Most people probably remember Nokia for its reputation as one of the biggest mobile manufacturers before the iPhone revolution. After the irruption of Apple in the mobile landscape, the Finnish company quickly lost market share to a point where it became relegated and almost forgotten.
But while their phones might not have the market presence they once had, Nokia’s network division is a leader in infrastructure building across the world with a strong market presence in 150 countries. Since 2019 the company has made a strong push for 5G, and their IoT 5G solution is about to change the world as we know it.
What is WING?
Nokia’s Worldwide IoT Network Grid (WING) is a cloud-native, globally-distributed, IoT core with a pay-as-you-go, outcome-driven XaaS business model. In simpler terms, you can think of it as a shortcut for operators that want to implement an IoT solution but don’t have the resources to build their own infrastructure.
Györgyi Krisztyian, Nokia’s marketing manager, has stated that WING is about early adoption for companies that seek worldwide 5G IoT solutions for their clientele. Operators already working with Nokia can just upgrade to the new 5G solution, making the process as seamless and easy as possible, always a welcome perk with the adoption of new technologies. Nokia’s target here is more than just mobile networks, what the Finnish giant is aiming for are emerging markets.
The 5G Revolution
Both hardware and software development companies are dealing with the fact that mobile markets are over-saturated. The smartphone market has been stagnant for the last couple of years. Everyone who can buy a smartphone probably already has one, and making an app with mass appeal is getting harder by the minute. Brian O’Donnell, Nokia’s Head of Strategy believes that this is a great opportunity to branch out into new areas:
“Smartphone penetration has hit a saturation point in most markets, compelling operators to broaden their horizons. In concert, 5G and IoT can unlock a potent diversification strategy for operators that will allow them to generate a significant percentage of their revenue from new business lines and models”
Each Telecom generation has been more advanced than its ancestor by leaps and bounds. 1G gave us wireless voice transmission. 2G brought digital networks with SMS and roaming services. 3G brought a limited mobile internet experience allowing basic browsing features and the app ecosystem.
4G brought all-IP services, high data transfers, streaming capabilities, and unified network architecture and protocols.
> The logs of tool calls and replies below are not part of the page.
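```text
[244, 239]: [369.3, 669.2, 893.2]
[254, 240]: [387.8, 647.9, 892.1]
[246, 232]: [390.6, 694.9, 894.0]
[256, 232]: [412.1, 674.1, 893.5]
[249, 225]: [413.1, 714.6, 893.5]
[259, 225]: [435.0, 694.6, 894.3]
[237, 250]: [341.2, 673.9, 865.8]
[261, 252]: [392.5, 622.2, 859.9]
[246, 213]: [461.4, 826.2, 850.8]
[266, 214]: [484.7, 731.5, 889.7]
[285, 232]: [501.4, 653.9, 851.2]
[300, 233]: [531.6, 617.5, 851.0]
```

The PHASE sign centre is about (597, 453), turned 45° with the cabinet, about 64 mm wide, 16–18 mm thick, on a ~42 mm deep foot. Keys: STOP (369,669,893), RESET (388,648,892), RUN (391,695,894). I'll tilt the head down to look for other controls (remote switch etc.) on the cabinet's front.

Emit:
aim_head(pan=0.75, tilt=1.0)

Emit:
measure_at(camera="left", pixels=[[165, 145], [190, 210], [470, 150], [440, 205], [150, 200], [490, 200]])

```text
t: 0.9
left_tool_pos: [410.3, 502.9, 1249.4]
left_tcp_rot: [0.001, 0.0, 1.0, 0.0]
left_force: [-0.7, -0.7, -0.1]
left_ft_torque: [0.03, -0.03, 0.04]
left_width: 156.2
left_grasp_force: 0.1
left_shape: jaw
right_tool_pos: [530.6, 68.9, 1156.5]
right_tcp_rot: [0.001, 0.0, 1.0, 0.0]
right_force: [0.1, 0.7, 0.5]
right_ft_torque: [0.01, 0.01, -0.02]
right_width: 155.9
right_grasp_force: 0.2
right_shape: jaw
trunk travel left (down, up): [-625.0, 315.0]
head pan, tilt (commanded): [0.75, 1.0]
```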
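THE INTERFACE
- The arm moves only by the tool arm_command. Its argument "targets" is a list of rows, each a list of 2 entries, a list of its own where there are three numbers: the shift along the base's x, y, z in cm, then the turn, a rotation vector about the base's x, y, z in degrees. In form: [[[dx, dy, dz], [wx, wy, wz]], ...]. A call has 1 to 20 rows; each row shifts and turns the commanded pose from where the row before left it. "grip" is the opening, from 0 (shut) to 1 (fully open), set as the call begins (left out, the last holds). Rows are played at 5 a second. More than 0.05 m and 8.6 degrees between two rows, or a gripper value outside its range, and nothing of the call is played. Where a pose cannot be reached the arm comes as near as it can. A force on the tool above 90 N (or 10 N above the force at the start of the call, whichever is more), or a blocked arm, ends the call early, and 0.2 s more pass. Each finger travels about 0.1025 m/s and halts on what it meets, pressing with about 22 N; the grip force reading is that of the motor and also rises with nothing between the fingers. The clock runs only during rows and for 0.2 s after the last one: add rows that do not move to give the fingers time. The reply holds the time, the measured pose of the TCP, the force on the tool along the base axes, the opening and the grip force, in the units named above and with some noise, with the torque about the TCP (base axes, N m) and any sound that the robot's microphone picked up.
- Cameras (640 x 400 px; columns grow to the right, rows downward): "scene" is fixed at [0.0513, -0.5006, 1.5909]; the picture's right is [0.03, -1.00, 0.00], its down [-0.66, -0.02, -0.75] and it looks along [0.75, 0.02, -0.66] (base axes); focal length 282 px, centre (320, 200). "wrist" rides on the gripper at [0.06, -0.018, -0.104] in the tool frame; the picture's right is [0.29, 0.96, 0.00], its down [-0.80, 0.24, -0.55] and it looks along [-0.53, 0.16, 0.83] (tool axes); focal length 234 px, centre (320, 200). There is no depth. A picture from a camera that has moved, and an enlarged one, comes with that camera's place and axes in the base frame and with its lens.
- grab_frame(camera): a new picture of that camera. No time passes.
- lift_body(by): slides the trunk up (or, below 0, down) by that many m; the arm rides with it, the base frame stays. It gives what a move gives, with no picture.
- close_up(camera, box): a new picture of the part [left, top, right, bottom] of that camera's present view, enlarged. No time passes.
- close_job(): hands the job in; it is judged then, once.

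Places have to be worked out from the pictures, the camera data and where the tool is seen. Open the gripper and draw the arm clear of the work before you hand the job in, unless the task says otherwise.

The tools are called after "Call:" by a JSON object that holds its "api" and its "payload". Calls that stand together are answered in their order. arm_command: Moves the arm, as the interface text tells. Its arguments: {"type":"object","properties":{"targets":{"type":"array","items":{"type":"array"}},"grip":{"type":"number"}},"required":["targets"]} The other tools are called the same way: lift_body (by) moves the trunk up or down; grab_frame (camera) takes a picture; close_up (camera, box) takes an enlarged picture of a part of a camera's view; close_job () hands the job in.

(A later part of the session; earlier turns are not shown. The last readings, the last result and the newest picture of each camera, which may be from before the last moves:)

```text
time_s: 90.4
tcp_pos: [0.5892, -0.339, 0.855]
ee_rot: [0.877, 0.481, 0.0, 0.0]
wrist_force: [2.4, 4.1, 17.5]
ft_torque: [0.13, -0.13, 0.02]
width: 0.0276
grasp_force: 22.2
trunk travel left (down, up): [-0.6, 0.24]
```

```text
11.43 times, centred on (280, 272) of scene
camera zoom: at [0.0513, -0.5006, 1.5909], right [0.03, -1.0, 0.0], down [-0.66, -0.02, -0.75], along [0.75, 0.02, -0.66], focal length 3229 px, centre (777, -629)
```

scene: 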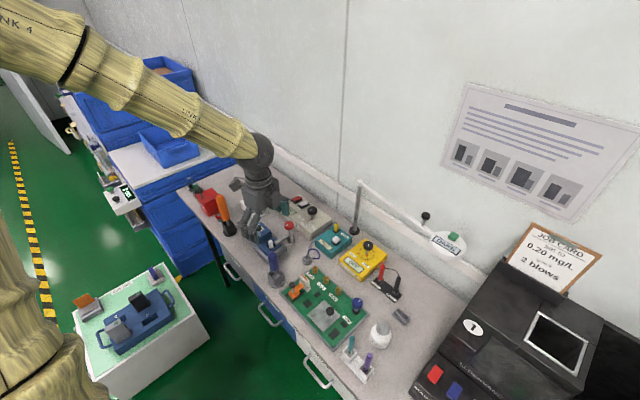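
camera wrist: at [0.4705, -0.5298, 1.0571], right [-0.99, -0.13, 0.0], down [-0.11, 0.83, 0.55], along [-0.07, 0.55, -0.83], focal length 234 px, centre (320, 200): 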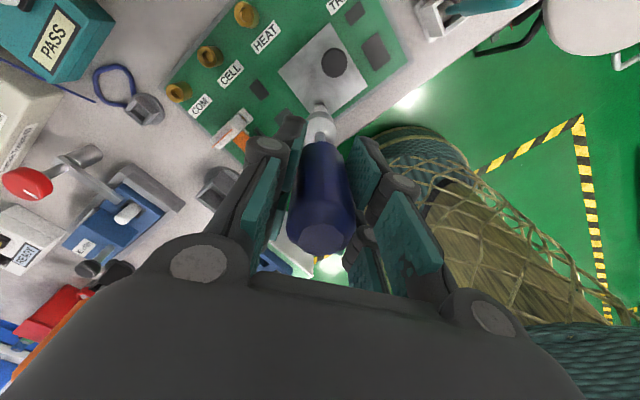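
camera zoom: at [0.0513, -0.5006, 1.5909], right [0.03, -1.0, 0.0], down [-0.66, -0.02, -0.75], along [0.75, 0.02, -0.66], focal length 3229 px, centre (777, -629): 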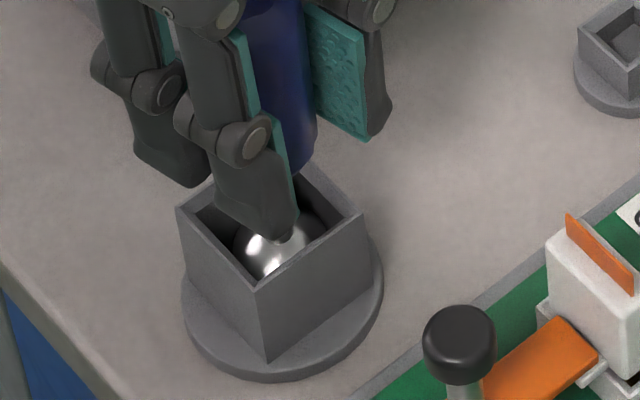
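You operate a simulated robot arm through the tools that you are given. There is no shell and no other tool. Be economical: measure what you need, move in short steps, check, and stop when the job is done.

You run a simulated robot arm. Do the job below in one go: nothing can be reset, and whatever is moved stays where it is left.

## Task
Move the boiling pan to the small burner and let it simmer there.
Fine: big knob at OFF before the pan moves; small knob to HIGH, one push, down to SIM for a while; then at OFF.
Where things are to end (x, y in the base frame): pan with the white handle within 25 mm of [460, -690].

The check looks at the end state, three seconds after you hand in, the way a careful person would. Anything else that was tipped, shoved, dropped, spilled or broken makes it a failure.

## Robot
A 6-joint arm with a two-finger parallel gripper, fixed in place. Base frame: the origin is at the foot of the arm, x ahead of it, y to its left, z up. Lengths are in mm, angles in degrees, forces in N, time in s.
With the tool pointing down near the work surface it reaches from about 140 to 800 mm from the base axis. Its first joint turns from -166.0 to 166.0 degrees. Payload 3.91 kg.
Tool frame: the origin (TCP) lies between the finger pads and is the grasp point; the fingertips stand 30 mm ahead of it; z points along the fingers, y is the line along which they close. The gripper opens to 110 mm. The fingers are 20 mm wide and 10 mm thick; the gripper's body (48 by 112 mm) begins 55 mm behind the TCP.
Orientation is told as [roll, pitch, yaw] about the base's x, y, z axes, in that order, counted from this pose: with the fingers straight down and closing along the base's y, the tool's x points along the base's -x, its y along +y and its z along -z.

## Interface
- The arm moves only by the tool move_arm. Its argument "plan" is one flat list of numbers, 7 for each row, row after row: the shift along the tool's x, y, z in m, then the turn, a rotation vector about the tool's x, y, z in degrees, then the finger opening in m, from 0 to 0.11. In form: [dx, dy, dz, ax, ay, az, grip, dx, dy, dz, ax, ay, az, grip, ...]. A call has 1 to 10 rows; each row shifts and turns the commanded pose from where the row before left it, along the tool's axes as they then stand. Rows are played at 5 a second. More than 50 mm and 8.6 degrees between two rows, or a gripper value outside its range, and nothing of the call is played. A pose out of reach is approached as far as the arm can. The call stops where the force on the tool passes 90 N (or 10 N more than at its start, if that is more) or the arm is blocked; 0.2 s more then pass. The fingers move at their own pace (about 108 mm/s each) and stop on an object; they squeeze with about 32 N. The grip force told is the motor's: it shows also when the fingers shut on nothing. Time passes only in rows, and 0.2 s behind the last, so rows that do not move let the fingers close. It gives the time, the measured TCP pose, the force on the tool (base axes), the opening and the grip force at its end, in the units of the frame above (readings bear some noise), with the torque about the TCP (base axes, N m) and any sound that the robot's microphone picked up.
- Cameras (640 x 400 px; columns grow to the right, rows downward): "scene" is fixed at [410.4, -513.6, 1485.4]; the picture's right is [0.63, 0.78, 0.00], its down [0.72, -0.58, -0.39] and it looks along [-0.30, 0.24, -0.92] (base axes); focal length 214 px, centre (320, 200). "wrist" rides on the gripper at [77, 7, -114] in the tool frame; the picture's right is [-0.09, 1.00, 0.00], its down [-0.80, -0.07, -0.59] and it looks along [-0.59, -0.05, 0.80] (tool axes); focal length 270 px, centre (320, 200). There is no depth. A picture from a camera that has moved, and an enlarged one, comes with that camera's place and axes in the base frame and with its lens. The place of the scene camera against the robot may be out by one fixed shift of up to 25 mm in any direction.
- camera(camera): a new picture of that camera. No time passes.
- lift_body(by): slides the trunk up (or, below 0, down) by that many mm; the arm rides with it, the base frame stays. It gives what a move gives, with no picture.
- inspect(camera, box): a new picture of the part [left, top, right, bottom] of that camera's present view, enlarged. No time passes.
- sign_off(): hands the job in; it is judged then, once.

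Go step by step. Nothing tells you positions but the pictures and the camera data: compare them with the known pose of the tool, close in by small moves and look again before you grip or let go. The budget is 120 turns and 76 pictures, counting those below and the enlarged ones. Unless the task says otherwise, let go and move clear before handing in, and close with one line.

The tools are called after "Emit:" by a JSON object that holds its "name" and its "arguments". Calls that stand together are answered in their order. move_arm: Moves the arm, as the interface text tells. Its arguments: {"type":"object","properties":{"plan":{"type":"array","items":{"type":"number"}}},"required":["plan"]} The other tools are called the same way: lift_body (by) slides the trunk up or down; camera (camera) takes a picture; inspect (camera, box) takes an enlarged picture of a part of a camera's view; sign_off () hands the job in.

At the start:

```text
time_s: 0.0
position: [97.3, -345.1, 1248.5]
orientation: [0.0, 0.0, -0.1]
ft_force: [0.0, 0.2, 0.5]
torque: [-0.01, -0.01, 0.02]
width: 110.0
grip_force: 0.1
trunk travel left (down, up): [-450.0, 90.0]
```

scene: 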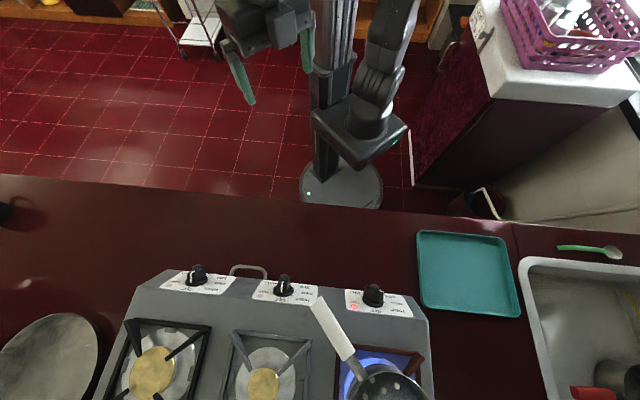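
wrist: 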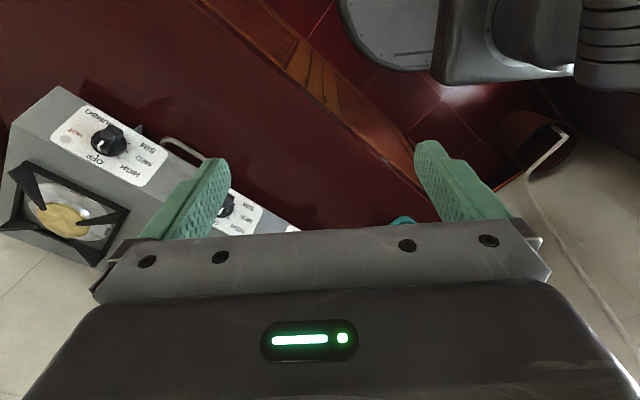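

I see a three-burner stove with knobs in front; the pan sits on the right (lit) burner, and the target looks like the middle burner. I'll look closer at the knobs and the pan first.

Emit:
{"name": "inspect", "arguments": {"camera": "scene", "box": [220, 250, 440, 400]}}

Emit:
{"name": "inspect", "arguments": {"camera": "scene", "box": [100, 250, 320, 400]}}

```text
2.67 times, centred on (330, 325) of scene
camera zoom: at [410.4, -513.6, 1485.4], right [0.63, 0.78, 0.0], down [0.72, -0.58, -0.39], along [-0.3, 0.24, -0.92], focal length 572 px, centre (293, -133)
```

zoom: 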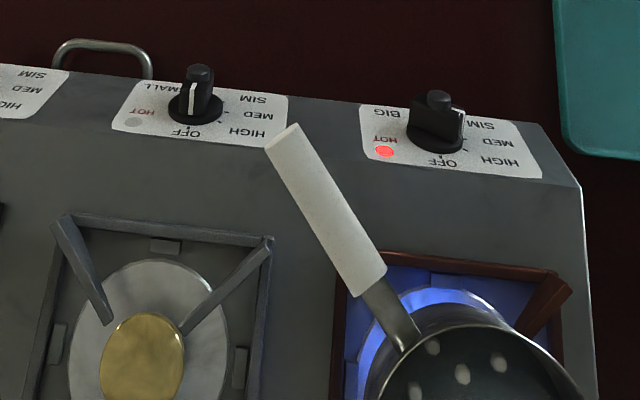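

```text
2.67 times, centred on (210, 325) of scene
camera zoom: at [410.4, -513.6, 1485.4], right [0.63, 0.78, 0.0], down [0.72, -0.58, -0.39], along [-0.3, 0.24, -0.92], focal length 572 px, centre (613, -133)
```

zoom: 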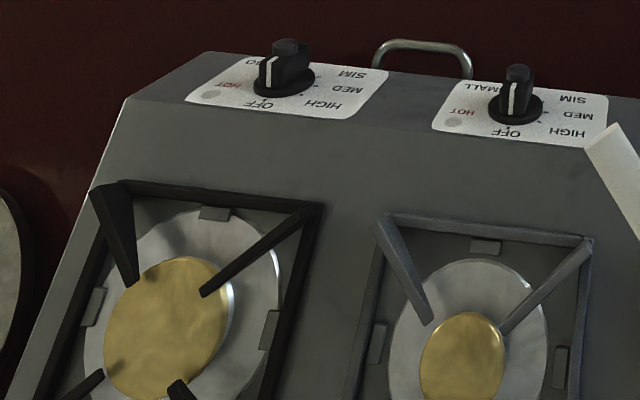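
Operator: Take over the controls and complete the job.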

And now 5G promises another revolution in communications, with data caps X100 higher than 4G (up to 10Gbps) and a latency of 1 millisecond over 4G’s 200 milliseconds.
To put it in perspective, it would take you longer to buy a 4K movie on your phone than it would take the movie to be downloaded to your device. Obviously, this new environment isn’t just an opportunity for user-end-point systems but also for IoT technologies in and outside of the smartphone ecosystem.
Spreading Your WINGs
Tomorrow’s landscape will be very different for IoT capabilities. Data caps and speed are our biggest limitation, but with 5G the dam gate is blown wide open. Now we have to figure out what to do with all this data. According to Nokia, 5G IoT cases include assisted and autonomous vehicles, critical public services, real-time industrial monitoring, and control as well as remote healthcare.
One of the biggest improvements is related to cloud-based computing, with faster speeds and latency akin to a fiber-wire. We are finally on the verge of parallel or simultaneous cloud-based wireless processing. This means that cities can go smart for a smaller budget, since new smart-devices such as traffic light, sensors or cameras will no longer need physical cables to connect to the city’s mainframe.
Industries can build their networks on a global scale, having a single mainframe managing production schedules for different machines in different continents, making decisions in real-time based on market data and distribution costs while the supervisor is checking the whole process from his phone while sitting at home.
How different would the COVID-19 pandemic be today if we each had a health assistant keeping track of our temperature as well as heart rate, sharing that information with our local hospital and cross-referencing the data in real-time with our acquaintance’s devices to track the path of infection from patient to patient?.
In fact, the biggest challenge for software development companies is that 5G might outright change cloud-computing paradigms as we know them. Think about it for a second. Cloud-based services are usually built on the assumption that powerful computations are going to be run by a mainframe, or that you need to save your data on a hard drive somewhere so that it can be accessed from other locations. But what if your office computer is connected to a wireless 5G network? You could be in a different city and download those files or run your modeling data and get results as fast as if you had used a traditional cloud-based service
It’s too early to tell just what 5G will mean for IoT in the long run, but Nokia is clearly cheering for it. Chinese based giants like Huawei are also pushing for 5G adoption, and most companies are expected to follow suit in the coming months. 5G is here to stay, and software development services have to step up to meet the demand of a world that’s about to change.